* Text passage:
----
Die üblichen Medikamente zur Behandlung psychischer Störungen sind oft ineffektiv. Die Berücksichtigung genetischer Varianten und pharmakogenetischer Biomarker ermöglicht eine personalisierte Medikamententherapie, die besser wirkt und unerwünschte Arzneimittelreaktionen vermeidet, insbesondere bei Antidepressiva und Antipsychotika.
Psychische Gesundheit ist von entscheidender Bedeutung für persönliches Wohlbefinden, zwischenmenschliche Beziehungen und gesellschaftliche Teilhabe. Psychische Erkrankungen beeinträchtigen die körperliche Gesundheit, verursachen Schmerzen sowie Behinderungen und können im Extremfall zum Suizid führen. Diese sind im Zusammenhang mit psychischen Erkrankungen eine der häufigsten Todesursachen in der westlichen Welt.
In den Vereinigten Staaten sind neuropsychiatrische Störungen für 19 % aller durch Krankheit und vorzeitige Sterblichkeit verlorenen Lebensjahre verantwortlich. Zu den wichtigsten psychischen Erkrankungen gehören dabei Schizophrenie und Depression, von denen zusammen mehr als 300 Millionen Menschen weltweit betroffen sind.
----
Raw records
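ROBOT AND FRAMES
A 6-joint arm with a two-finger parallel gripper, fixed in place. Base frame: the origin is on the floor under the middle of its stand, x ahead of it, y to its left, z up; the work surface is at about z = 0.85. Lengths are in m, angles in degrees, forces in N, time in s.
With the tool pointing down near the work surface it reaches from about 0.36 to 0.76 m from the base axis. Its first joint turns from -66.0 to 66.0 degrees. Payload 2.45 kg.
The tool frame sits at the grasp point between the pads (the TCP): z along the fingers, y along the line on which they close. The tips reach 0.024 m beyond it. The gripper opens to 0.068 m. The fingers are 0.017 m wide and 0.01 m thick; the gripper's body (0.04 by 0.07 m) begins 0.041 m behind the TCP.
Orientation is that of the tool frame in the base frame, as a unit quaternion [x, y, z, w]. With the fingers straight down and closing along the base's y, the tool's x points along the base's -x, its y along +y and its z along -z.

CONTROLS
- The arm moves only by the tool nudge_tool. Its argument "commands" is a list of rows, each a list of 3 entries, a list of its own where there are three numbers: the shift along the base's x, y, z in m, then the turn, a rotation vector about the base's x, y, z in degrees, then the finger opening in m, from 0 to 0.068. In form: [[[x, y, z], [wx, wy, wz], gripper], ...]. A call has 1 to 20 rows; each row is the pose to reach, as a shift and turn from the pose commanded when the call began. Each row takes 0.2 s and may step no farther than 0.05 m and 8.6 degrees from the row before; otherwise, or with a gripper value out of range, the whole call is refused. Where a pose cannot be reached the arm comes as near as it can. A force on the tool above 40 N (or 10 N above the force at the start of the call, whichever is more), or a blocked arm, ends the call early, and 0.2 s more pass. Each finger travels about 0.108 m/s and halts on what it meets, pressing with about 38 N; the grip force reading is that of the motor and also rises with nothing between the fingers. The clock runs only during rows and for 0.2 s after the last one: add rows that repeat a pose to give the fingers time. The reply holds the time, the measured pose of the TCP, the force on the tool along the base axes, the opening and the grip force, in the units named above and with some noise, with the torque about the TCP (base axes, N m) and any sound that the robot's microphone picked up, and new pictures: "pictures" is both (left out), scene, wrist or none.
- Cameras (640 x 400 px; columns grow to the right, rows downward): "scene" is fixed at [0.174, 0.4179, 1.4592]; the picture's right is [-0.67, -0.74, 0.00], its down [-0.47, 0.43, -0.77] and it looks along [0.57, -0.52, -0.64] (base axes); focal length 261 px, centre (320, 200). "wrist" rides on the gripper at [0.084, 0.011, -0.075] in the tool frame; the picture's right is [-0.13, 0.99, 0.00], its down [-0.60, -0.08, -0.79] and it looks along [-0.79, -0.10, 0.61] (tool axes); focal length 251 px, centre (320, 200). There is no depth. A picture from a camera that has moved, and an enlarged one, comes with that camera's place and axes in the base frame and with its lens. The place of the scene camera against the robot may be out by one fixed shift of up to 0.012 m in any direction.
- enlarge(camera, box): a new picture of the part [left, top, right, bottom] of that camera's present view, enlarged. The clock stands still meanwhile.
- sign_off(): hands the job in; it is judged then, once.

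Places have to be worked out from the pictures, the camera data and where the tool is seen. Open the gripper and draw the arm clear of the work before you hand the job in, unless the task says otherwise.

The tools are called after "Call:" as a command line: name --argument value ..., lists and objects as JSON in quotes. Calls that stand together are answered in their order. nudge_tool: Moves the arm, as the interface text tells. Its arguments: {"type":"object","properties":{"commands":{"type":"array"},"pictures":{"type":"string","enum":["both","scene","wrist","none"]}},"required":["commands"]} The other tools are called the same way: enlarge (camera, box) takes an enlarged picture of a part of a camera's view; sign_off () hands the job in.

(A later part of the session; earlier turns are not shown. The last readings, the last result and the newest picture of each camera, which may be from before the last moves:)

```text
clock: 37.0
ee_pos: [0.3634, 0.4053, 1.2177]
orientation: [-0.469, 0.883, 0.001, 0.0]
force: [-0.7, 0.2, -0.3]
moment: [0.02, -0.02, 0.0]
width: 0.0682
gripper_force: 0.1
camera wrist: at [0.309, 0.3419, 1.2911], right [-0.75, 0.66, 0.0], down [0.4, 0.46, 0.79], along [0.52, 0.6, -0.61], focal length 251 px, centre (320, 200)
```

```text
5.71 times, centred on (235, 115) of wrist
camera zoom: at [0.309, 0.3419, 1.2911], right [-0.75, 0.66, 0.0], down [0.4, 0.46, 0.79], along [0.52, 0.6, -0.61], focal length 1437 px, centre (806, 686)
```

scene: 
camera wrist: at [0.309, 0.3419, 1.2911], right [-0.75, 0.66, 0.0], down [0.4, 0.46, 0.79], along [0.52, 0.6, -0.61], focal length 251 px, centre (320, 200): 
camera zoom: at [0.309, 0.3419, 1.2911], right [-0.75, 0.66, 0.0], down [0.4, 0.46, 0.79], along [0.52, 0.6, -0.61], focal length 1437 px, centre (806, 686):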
----
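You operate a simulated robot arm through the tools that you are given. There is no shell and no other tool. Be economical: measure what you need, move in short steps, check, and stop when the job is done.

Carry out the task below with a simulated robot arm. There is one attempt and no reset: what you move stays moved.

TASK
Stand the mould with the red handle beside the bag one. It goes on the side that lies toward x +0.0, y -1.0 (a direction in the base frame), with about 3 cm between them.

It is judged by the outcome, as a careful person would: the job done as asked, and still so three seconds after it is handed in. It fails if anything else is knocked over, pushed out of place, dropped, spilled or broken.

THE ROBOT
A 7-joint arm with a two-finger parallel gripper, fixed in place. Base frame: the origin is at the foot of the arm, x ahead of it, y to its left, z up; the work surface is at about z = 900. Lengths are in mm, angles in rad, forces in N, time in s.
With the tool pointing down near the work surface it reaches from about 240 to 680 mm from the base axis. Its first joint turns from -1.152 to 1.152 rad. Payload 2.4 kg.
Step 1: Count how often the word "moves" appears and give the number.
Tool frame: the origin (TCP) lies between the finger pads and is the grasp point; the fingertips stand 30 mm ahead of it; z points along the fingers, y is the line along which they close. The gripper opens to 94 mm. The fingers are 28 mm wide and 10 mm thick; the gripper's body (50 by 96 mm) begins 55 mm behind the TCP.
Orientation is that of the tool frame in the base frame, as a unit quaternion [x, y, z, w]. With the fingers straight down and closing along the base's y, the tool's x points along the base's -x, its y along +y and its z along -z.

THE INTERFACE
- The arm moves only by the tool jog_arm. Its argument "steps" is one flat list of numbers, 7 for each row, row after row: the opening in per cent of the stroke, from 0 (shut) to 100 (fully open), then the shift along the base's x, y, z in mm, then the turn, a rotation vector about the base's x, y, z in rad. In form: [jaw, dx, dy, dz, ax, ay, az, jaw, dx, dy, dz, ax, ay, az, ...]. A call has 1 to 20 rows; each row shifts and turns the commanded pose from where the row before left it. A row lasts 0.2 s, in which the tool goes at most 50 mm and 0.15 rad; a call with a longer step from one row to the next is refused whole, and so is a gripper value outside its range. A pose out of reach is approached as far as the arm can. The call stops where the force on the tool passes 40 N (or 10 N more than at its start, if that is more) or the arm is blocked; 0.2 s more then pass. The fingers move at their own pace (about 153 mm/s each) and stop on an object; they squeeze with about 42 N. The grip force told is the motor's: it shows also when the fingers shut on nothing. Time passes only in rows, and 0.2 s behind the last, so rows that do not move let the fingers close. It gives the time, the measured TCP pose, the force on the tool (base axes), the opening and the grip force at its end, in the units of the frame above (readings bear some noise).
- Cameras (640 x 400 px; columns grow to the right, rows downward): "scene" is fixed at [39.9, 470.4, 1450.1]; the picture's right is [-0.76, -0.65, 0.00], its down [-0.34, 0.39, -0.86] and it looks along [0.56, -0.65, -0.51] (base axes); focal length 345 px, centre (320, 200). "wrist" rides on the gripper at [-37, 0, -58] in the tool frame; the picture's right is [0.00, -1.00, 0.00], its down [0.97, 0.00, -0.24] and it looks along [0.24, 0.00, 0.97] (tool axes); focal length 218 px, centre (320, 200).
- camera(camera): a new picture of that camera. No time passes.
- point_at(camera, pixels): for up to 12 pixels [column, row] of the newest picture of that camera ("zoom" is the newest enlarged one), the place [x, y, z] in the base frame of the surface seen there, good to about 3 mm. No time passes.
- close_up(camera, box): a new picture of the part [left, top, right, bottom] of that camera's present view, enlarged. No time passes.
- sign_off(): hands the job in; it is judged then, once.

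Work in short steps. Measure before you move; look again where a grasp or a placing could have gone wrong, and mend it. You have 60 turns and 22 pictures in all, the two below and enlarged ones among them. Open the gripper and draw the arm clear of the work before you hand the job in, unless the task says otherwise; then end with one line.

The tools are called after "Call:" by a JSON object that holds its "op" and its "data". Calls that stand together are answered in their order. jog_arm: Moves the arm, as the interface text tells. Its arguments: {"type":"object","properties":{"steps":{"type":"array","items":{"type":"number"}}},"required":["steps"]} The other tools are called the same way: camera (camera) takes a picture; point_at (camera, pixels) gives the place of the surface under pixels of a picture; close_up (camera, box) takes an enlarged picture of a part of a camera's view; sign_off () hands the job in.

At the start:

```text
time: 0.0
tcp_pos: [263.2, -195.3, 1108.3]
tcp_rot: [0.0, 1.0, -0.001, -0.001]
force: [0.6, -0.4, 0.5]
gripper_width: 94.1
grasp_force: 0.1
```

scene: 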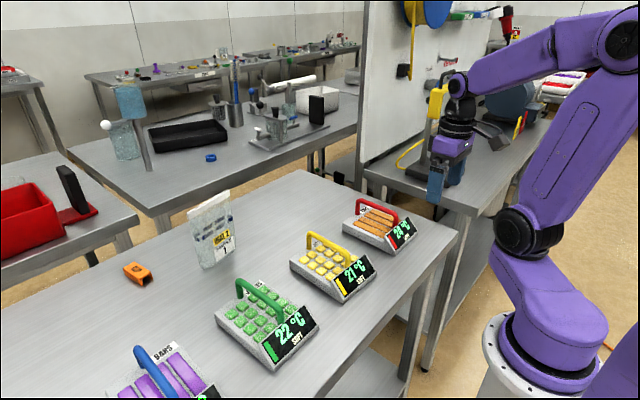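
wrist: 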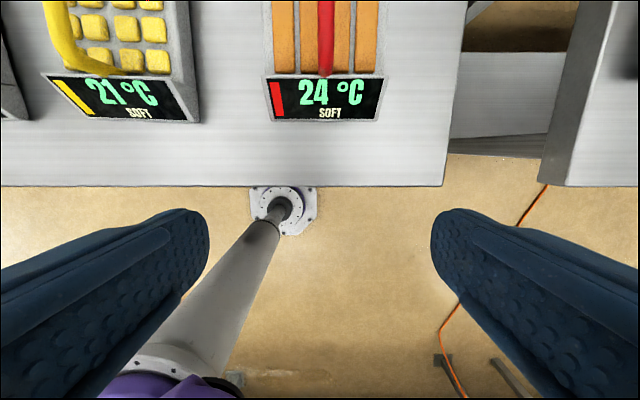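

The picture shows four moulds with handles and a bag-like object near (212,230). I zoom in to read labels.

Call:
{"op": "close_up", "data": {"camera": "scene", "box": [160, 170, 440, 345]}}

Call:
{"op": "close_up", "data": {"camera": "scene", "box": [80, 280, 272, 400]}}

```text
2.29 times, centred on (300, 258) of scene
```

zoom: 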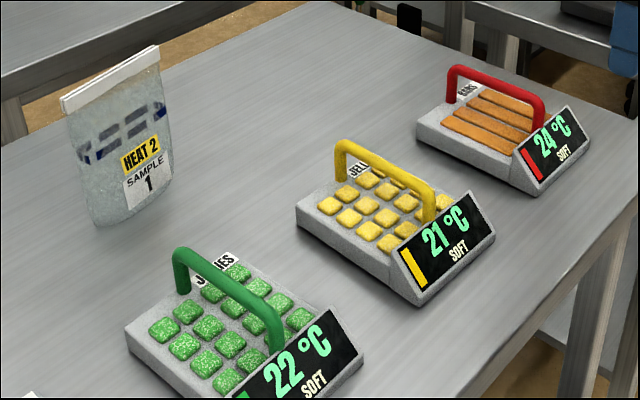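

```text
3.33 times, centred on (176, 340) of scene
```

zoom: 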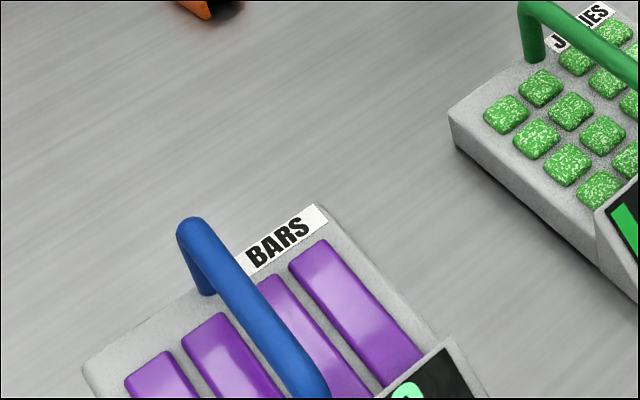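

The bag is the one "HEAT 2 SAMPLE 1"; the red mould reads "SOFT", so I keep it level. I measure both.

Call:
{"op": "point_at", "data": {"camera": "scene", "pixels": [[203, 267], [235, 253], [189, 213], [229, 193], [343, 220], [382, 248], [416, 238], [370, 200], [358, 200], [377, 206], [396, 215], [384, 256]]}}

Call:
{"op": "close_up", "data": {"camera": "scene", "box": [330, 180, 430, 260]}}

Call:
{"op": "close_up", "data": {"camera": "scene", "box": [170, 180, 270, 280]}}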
----
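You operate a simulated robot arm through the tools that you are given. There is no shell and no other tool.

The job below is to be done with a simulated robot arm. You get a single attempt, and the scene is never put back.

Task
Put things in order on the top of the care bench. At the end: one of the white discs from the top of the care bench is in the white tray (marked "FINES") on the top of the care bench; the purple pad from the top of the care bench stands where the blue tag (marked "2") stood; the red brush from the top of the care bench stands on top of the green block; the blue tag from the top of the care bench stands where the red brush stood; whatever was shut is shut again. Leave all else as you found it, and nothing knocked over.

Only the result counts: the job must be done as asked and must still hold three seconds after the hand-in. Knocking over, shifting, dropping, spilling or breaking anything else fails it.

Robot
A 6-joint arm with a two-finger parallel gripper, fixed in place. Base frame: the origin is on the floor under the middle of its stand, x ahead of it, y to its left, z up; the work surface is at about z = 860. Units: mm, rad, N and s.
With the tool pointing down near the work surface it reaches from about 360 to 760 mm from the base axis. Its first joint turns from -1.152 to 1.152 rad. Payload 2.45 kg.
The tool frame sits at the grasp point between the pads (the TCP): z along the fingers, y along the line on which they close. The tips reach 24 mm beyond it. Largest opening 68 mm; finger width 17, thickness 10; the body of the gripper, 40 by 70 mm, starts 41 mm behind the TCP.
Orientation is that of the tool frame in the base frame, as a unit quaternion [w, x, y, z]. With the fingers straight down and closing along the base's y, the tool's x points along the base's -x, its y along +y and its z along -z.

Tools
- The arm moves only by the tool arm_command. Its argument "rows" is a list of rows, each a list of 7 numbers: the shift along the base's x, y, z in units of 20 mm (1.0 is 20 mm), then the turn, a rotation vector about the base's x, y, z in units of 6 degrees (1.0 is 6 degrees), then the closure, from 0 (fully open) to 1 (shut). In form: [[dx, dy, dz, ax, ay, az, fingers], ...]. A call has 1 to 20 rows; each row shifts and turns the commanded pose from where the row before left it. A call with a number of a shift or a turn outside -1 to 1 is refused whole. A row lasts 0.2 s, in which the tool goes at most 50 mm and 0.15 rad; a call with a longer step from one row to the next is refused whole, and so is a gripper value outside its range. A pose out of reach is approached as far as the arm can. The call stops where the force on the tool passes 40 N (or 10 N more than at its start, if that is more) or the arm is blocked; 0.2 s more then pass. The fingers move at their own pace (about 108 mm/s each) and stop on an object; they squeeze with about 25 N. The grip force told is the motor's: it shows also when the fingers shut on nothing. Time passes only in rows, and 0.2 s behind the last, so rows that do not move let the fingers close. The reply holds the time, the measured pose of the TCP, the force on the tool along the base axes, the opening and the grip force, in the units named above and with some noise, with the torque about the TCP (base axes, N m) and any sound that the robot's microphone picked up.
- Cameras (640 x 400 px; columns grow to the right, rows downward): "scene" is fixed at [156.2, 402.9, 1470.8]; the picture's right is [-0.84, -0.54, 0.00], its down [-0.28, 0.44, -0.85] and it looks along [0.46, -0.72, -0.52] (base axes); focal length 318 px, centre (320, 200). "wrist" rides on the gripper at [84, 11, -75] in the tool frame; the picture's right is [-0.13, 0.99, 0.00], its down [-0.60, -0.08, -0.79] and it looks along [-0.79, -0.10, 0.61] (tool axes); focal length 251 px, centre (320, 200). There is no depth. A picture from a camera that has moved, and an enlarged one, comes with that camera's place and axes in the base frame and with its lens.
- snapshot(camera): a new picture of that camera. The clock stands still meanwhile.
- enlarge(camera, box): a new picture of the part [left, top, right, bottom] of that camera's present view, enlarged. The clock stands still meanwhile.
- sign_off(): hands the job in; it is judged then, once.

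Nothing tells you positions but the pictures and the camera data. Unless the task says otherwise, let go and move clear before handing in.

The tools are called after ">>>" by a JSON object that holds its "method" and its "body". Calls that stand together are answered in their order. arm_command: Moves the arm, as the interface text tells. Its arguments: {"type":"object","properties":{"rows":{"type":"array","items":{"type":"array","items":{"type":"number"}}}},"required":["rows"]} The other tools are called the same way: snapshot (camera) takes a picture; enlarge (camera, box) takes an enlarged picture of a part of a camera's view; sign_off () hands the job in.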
----
* Aim of the task: Take the text passage and repeat only what runs from "Die üblichen Medikamente" through "Antidepressiva und Antipsychotika.".

* Result of the exercise:
Die üblichen Medikamente zur Behandlung psychischer Störungen sind oft ineffektiv. Die Berücksichtigung genetischer Varianten und pharmakogenetischer Biomarker ermöglicht eine personalisierte Medikamententherapie, die besser wirkt und unerwünschte Arzneimittelreaktionen vermeidet, insbesondere bei Antidepressiva und Antipsychotika.